start SOURCE EXCERPT
For decades, I've lived with what I call a neurocomplex mind—AuDHD (autism and ADHD combined) along with layers of intuition, empathic sensitivity, and pattern recognition that shape how I experience everything. My ADHD diagnosis came in the early 1990s; my autism diagnosis arrived in 2025. But the truth of who I am has been here all along, weaving through every part of my life.

Art has never been just a creative outlet for me—it's my sanctuary, my compass, and the way I make sense of a world that often feels overwhelming. As someone whose nervous system runs hot and who lives daily with fibromyalgia and ME/CFS, my creative practice is how I self-regulate, find calm, and reconnect with myself when everything feels like too much. You may know me for my Oracle card illustrations or my portrait paintings of strong, resilient women—figures who carry quiet messages of strength, love, and wisdom. Sometimes a gentle masculine energy steps forward too. These characters often feel like messengers from another time, whispering stories that want to be remembered.

Bookbinding has become just as vital to my creative rhythm. There's something profoundly grounding about stitching pages into form, about turning discarded materials into something meaningful and beautiful. Each journal I make becomes a vessel for someone else's story—a safe place for reflection, mess, and magic. This repetitive, tactile work quiets the constant motion in my mind.

But my work extends beyond my own creative practice. For years, I've been supporting ADHD and autistic people in my regional community of Bundaberg, Queensland. I've run support groups, brought specialists to our town, and walked alongside hundreds of neurodivergent individuals as they discover their own paths to understanding and self-acceptance. Currently, I'm writing a book about my neurodivergent journey—one that explores the complexity of living with a neurocomplex mind while teaching coping skills to others. I share regularly through my monthly newsletter and fortnightly blog, and create educational Instagram content about the lived reality of AuDHD experiences.
end SOURCE EXCERPT
start SOURCE DATA
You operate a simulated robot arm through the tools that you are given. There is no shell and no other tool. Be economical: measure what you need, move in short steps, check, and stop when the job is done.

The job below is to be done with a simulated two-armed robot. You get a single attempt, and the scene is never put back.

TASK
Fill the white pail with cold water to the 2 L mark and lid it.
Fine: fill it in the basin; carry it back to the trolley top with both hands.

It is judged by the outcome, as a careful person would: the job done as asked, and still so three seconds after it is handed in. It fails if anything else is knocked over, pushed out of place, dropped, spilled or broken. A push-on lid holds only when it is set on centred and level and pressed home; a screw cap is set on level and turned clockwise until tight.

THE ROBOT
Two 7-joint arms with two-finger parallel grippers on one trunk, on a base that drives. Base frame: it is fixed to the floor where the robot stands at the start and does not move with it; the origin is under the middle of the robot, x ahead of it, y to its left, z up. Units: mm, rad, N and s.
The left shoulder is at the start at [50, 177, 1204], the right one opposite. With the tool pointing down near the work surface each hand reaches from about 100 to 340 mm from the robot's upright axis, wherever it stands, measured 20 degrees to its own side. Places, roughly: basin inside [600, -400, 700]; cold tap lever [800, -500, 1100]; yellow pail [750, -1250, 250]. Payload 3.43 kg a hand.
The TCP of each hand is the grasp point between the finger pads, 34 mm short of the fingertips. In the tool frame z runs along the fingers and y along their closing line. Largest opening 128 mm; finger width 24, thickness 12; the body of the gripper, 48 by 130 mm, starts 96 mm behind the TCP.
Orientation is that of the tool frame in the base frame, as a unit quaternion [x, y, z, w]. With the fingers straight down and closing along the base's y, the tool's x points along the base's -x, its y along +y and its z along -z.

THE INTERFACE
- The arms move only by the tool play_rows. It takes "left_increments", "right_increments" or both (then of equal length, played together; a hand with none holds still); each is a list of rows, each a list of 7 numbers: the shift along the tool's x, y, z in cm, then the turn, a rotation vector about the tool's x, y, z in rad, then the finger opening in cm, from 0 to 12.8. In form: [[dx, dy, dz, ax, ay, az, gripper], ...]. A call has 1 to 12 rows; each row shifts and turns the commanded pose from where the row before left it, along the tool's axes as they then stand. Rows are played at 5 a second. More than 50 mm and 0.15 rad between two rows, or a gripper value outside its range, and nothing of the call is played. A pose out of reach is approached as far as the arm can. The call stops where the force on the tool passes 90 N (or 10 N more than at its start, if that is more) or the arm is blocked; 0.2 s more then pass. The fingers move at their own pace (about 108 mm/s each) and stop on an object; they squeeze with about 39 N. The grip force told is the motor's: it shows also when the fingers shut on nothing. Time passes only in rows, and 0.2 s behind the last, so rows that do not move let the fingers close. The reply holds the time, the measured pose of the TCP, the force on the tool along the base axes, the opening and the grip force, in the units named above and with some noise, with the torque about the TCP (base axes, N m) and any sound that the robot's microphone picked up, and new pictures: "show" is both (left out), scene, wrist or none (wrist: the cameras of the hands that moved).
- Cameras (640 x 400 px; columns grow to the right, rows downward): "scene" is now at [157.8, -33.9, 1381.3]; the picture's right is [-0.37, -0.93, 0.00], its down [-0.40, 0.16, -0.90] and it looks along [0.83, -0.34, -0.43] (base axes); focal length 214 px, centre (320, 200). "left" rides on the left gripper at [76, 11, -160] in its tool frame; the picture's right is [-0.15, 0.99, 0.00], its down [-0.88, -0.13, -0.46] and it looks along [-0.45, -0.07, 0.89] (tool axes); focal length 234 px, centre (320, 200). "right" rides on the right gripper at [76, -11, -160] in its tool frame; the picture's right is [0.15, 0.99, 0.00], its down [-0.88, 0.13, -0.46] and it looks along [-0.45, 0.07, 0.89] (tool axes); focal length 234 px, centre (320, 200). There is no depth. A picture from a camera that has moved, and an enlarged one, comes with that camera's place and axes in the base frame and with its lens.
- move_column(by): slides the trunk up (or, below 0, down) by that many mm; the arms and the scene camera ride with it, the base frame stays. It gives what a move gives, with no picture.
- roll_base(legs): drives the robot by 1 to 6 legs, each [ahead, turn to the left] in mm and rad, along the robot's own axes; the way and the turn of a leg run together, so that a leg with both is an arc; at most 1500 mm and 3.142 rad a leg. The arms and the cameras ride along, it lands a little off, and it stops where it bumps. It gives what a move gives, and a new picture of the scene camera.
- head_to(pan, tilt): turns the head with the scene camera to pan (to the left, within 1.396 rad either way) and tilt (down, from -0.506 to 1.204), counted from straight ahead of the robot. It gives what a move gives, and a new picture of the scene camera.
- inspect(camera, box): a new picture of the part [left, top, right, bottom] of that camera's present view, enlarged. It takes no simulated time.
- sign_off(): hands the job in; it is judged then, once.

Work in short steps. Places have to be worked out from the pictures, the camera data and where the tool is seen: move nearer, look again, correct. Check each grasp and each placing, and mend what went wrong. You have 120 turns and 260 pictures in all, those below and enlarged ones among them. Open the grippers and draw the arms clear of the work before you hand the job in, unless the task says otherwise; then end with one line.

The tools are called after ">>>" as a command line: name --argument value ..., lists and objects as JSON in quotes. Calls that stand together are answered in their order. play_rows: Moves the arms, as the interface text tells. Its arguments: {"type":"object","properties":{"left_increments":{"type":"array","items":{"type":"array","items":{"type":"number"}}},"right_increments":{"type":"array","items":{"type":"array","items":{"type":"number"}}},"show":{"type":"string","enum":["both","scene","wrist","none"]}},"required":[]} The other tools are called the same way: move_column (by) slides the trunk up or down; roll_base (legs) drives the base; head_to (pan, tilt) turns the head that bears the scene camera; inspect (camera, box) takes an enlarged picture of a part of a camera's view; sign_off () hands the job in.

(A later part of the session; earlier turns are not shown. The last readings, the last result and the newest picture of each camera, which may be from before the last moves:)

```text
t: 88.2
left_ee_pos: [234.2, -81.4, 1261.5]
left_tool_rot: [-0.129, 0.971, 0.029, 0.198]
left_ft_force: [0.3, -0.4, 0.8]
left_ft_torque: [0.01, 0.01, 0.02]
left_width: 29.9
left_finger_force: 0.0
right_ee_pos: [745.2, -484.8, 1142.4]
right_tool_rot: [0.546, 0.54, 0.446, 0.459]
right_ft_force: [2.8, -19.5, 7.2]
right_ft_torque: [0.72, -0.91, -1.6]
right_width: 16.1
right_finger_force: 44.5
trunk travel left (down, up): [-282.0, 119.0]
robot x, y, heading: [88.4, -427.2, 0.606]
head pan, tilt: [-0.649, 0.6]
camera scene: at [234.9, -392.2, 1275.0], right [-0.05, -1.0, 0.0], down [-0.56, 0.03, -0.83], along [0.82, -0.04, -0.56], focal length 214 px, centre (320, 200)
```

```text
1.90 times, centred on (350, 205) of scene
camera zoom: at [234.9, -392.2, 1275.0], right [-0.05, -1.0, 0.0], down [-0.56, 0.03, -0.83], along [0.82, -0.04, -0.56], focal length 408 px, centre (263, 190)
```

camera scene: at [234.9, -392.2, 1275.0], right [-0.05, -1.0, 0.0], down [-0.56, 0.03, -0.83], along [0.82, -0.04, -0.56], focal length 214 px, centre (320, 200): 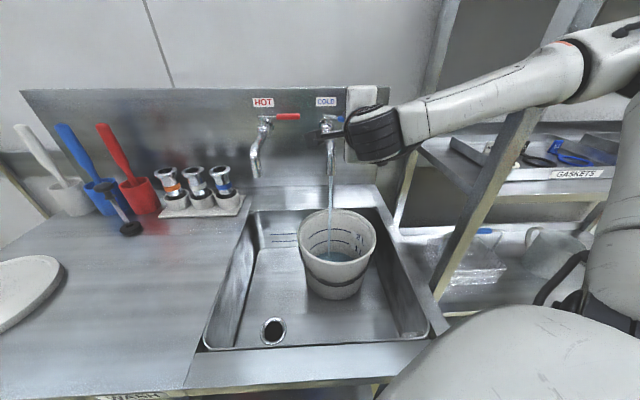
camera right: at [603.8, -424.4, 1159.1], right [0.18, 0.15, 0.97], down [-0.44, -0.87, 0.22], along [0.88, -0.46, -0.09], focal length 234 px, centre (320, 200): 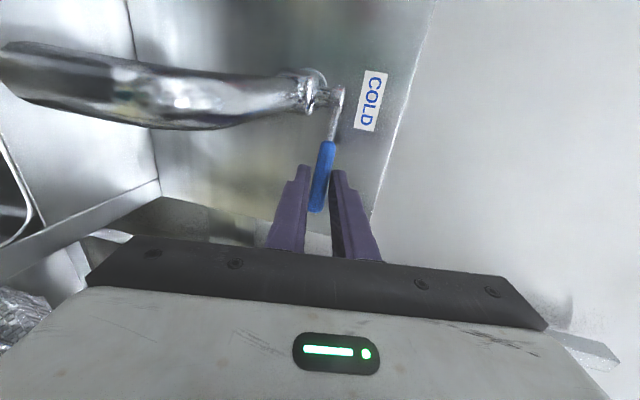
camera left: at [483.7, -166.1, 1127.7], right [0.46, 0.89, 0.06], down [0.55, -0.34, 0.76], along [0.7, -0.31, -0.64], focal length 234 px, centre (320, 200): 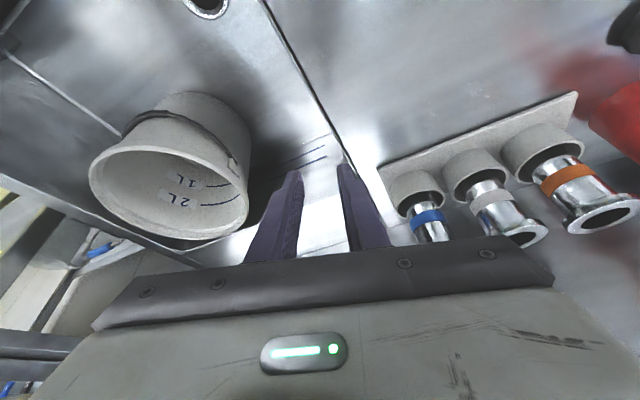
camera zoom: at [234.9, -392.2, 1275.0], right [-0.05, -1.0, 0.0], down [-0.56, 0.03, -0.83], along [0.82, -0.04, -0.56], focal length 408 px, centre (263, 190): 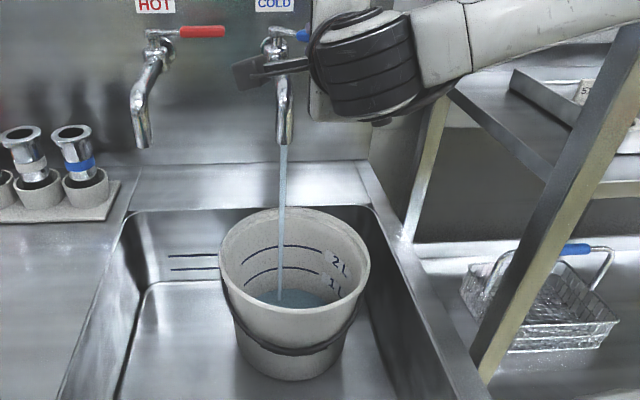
end SOURCE DATA
WORK REQUIRED =>
Your answer continues the source excerpt from its final sentence.

THE OUTPUT =>
Here's what I've learnt: my art and my advocacy aren't separate. They both flow from the same source—a mind that sees patterns others miss, feels deeply, and knows things intuitively before words can catch up. I experience what I call "the download problem"—thoughts arrive fully formed but scatter like startled birds when I try to express them. My creative work gives those thoughts form. My advocacy work gives them purpose.
Through my Gather and Create workshops, these worlds meet beautifully. These gatherings aren't just about making art—they're about reconnecting with creativity, with community, and with the parts of ourselves that need care and expression. They're neurodivergent-friendly spaces where regulation happens through creation, where there's no "right way" to be or make.

In the months ahead, I'll continue to share more about what it looks like to live, create, and advocate from a neurocomplex mind. The behind-the-scenes reality of running a creative business when your brain works differently. The joy and challenge of supporting others while navigating your own journey. The ways art becomes medicine, and understanding becomes art.

If this resonates with you—whether you're neurodivergent yourself, love someone who is, or simply recognise that creativity and self-understanding are deeply intertwined—I hope you'll join me.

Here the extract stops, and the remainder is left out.